Three high-ranking LDS women’s leaders visited Mormons young and old — along with religious and civic authorities — in four Plains states last week.

For starters, according to a news release, Sharon Eubank, director of LDS Charities and first counselor in the Relief Society’s general presidency, met with Omaha Mayor Jean Stothert and the president and CEO of Lutheran Family Services, Stacy Martin, about outreach to refugees.

Becky Craven, second counselor in the Young Women general presidency, spoke in Wichita, Kan., and Lisa L. Harkness, first counselor in the Primary general presidency, traveled to Iowa City.

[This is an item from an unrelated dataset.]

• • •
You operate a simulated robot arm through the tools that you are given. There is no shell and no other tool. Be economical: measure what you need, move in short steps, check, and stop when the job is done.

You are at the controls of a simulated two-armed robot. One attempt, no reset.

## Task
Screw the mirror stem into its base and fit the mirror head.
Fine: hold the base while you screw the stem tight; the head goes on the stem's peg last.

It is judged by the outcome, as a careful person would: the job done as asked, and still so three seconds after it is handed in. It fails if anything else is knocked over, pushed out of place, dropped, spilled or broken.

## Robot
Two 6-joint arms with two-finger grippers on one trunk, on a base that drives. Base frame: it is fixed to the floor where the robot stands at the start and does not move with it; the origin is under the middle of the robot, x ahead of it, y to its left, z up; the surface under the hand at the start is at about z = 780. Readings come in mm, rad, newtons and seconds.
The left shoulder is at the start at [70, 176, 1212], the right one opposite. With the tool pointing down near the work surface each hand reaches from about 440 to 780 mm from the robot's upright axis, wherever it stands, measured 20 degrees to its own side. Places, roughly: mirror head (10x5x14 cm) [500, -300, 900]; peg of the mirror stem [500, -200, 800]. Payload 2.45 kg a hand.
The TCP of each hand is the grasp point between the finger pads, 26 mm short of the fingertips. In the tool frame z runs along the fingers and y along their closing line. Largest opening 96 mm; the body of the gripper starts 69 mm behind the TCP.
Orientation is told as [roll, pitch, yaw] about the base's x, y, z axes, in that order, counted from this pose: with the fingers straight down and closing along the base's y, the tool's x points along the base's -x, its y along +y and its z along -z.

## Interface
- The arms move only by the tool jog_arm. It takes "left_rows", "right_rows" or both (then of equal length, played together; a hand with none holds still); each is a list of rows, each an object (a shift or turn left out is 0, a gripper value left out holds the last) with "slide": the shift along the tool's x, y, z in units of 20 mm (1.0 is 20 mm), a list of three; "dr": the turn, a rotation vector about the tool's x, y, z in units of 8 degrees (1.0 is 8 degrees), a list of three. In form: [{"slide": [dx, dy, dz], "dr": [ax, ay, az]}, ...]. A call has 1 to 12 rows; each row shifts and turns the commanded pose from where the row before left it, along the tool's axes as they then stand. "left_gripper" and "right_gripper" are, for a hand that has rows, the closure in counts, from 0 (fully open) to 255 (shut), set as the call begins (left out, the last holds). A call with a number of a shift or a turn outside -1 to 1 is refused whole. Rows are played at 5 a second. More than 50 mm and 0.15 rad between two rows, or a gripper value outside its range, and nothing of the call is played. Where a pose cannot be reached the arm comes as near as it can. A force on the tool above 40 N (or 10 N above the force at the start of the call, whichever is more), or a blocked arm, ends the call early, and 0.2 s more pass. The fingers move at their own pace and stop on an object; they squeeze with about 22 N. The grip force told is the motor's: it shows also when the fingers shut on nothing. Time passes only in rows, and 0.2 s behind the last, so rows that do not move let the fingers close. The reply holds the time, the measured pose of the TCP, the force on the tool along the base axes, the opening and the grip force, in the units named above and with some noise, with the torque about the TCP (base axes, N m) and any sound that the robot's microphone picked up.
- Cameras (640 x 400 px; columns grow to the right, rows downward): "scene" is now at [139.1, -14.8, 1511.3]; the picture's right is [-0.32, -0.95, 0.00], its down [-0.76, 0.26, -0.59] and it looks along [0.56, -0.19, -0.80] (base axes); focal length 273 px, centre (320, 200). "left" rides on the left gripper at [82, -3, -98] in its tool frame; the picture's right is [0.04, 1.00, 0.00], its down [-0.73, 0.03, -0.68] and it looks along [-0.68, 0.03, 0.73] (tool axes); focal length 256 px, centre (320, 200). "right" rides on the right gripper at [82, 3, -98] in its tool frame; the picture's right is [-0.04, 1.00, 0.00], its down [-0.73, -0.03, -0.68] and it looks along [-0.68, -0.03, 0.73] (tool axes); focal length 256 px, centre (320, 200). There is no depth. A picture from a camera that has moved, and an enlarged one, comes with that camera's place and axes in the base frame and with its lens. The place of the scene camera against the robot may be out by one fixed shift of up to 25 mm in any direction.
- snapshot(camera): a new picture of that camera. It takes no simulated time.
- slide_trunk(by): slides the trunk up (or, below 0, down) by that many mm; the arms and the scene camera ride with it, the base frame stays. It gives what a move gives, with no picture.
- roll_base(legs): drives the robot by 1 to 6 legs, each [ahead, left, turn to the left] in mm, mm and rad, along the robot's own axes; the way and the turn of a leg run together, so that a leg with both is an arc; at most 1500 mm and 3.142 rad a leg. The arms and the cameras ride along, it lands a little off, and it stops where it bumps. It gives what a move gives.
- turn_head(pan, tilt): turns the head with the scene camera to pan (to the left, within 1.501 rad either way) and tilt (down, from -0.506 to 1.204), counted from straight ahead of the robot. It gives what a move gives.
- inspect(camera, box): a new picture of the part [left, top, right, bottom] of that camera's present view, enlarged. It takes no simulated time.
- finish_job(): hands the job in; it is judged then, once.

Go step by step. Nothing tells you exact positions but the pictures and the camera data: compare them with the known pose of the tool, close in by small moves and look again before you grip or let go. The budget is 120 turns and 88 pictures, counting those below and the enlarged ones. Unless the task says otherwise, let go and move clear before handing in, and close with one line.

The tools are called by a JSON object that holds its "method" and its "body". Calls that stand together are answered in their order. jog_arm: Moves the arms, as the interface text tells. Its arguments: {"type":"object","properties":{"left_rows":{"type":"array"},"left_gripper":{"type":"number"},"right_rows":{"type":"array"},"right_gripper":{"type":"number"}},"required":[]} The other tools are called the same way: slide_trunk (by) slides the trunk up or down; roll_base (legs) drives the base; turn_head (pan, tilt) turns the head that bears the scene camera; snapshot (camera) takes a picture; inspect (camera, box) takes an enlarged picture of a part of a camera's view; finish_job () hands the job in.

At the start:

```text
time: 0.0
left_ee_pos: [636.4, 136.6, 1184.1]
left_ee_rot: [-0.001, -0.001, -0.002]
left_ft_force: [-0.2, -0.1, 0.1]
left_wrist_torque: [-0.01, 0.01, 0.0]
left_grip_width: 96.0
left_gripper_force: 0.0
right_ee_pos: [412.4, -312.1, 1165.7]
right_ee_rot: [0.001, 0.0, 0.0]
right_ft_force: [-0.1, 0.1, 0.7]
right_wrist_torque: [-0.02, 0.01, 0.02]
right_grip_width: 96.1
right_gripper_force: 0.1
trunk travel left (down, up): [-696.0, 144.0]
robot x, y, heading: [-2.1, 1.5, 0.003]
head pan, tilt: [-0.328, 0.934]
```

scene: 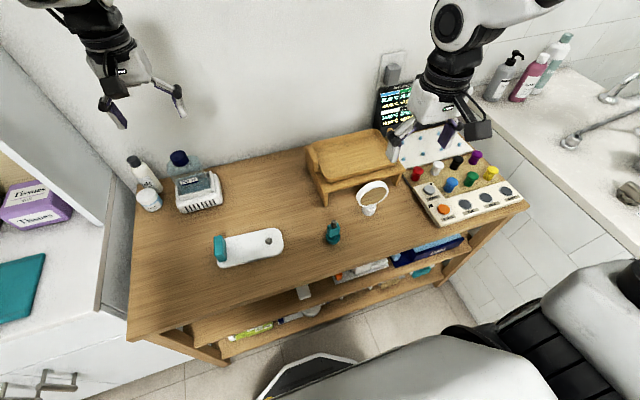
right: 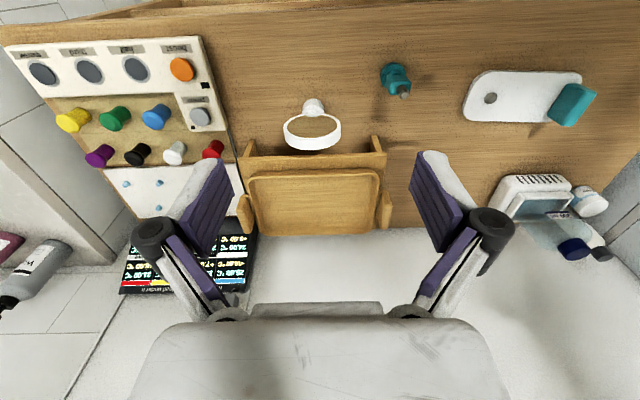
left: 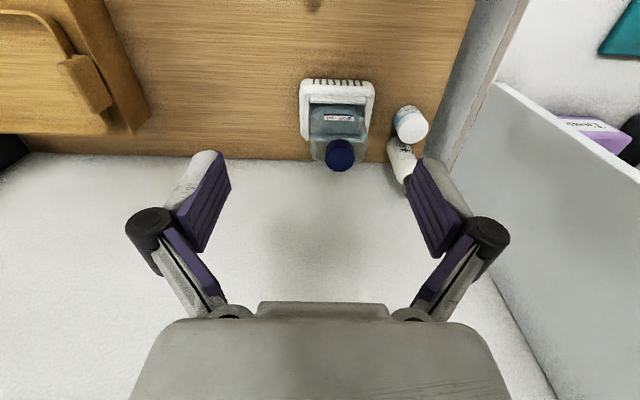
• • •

The three female leaders also hosted training broadcasts and devotionals for area Mormons from four states: Iowa, Kansas, Nebraska and Missouri.

“I love the humidity,” Craven, who grew up in the Kansas City area, said in the release. “I have reflected back on the times in the past when I was a young woman and the things that happened to me during that time. … So to me this is sacred ground.”

From Japan with love

(Chris Detrick | The Salt Lake Tribune) Gary E. Stevenson, Quorum of the Twelve Apostles, speaks during the morning session of the 186th LDS General Conference at the Conference Center in Salt Lake City, Saturday, April 2, 2016.

Japanese Mormons recently enjoyed a first: a face-to-face Q&A with an LDS apostle — the whole discussion in their native tongue.

“It’s the language of their heart,” Gary E. Stevenson said in a news release, “and it’s kind of become the language of my heart as well.”

Named to the apostleship in 2015, Stevenson spent nearly a decade serving the LDS Church in Asia, first as a young missionary in the Japan Fukuoka Mission and later as a mission president and area president.

He has called the Far East his “second home.”

Quote of the week

“The Lord has impressed upon my mind the importance of the name he has revealed for his church, even The Church of Jesus Christ of Latter-day Saints. We have work before us to bring ourselves in harmony with his will. In recent weeks, various church leaders and departments have initiated the necessary steps to do so."